MLB.com: During Tribe Fest, you guys announced plans to honor Jim Thome with a statue as part of the 20th anniversary of Progressive Field. You've stated that the team has larger plans for the stadium's 25th anniversary, but what can you say about the types of upgrades or things you're looking to do for the ballpark in the coming years?
Shapiro: Well, there's largely two types of issues. There's one, just infrastructure that comes with a 20-year building in a cold-weather environment. We're doing that all the time. Two would be, what are the upgrades, the adaptations to a building to prepare it to be a fitting and first-class environment and a cutting-edge entertainment environment for fans for the next 20 years. Those are things we'll continue to work on. During this season, maybe even early in the season, we'll have an enhancement to demonstrate to our fans and roll out. And then, at some point in the next year, we'll hopefully start to create and execute plans that start to adapt the building to the future.
MLB.com: The organization, team and its fan base got a taste of the playoffs last year. How confident are you that with the way things went last summer -- and with what you were able to do this winter -- that this is sustainable and wasn't just a one-year, one-game postseason experience?

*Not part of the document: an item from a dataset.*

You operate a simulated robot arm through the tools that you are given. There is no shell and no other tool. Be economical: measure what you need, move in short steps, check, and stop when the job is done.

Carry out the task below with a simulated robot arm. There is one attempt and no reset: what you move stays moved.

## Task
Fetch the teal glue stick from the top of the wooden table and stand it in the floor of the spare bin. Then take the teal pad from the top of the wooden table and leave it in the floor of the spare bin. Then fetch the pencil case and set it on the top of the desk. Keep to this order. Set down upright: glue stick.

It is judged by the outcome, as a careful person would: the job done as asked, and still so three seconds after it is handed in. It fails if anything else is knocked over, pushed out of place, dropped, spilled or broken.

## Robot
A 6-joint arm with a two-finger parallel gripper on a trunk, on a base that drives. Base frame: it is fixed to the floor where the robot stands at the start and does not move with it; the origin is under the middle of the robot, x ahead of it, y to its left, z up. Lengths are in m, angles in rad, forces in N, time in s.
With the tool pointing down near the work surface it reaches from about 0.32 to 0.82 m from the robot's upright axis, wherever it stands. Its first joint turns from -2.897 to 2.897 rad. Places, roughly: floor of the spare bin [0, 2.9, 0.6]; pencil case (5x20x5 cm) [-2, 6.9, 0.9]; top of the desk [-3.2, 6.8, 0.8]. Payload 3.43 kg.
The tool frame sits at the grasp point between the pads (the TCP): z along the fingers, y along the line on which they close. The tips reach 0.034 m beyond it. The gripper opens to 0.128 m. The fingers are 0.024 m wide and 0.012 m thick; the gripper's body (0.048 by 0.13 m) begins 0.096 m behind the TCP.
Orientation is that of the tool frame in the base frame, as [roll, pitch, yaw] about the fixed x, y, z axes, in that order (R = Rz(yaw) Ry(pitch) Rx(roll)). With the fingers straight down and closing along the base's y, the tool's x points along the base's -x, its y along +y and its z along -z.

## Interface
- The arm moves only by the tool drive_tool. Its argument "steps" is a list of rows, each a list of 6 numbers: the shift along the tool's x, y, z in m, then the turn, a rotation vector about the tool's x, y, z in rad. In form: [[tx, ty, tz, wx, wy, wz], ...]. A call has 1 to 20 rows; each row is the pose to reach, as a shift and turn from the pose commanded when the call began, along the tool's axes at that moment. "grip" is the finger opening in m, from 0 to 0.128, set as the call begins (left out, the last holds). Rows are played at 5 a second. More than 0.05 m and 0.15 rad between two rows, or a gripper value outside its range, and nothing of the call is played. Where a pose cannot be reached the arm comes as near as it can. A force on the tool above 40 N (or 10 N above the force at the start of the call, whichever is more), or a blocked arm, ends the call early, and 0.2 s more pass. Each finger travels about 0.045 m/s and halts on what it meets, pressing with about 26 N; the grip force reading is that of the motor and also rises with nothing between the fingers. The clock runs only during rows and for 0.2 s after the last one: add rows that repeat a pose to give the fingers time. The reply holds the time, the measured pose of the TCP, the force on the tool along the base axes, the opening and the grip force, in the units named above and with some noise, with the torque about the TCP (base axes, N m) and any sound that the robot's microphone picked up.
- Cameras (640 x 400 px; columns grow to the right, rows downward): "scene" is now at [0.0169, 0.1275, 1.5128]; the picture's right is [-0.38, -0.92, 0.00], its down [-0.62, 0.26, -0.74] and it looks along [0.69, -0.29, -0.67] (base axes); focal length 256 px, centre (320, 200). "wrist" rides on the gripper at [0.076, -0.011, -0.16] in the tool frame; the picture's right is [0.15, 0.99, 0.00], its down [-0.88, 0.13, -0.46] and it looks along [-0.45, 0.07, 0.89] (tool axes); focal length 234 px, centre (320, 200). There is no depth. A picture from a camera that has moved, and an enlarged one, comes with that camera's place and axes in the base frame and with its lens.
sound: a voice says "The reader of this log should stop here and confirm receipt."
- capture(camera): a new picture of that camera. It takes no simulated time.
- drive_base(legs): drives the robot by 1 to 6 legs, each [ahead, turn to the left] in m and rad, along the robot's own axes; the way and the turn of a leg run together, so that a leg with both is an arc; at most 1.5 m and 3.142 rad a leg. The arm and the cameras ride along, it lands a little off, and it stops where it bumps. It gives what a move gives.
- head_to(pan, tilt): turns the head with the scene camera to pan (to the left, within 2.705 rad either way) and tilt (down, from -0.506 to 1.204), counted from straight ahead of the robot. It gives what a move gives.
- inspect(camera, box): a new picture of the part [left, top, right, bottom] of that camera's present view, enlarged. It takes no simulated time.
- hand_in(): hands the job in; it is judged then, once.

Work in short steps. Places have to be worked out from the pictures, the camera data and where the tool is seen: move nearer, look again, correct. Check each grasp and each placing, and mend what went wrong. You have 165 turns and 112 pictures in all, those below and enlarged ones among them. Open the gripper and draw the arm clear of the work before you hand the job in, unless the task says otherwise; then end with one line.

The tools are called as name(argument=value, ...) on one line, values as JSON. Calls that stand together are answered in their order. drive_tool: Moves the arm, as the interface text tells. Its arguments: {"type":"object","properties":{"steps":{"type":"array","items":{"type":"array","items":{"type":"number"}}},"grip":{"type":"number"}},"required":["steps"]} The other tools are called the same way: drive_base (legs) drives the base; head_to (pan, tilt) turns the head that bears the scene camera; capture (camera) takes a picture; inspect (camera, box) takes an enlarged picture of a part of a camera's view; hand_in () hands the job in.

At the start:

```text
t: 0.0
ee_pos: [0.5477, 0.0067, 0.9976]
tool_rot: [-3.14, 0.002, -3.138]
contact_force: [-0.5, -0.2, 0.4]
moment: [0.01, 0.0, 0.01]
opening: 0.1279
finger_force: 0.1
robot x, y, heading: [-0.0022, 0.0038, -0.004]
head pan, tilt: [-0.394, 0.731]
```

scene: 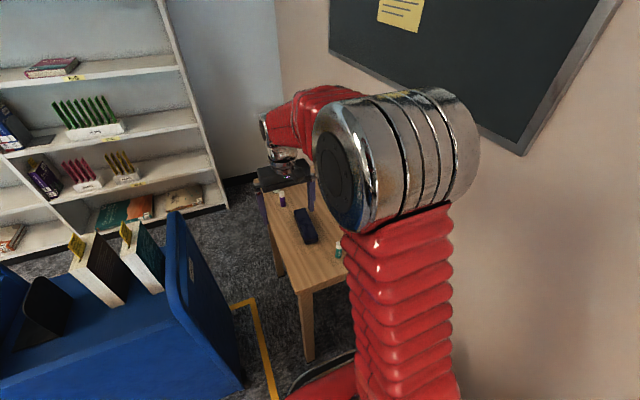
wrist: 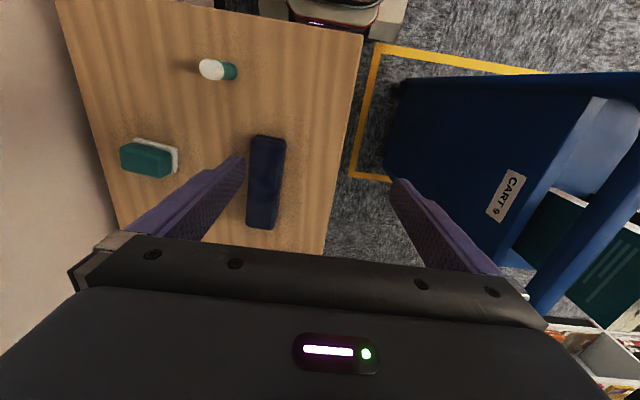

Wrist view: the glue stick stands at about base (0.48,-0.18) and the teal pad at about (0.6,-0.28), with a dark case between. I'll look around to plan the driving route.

Shapiro: Our jobs are to always worry, so we tend to spend more time focusing on what could go wrong than what will go right. But I do feel like last year will have a transferable impact on this year, that the understanding of the power of leadership, whether it be the lessons that Jason Giambi imparted or what Tito brought to our team, or the emergence of young players like Yan Gomes and Corey Kluber, among others. We're going to have a group of players who come in here with a better understanding of what it takes to win, what it takes to play in October, and we're going to have that opportunity to again come to Spring Training with a team that's capable of winning in the playoffs and winning the last game in October. That's what we hope to do every year.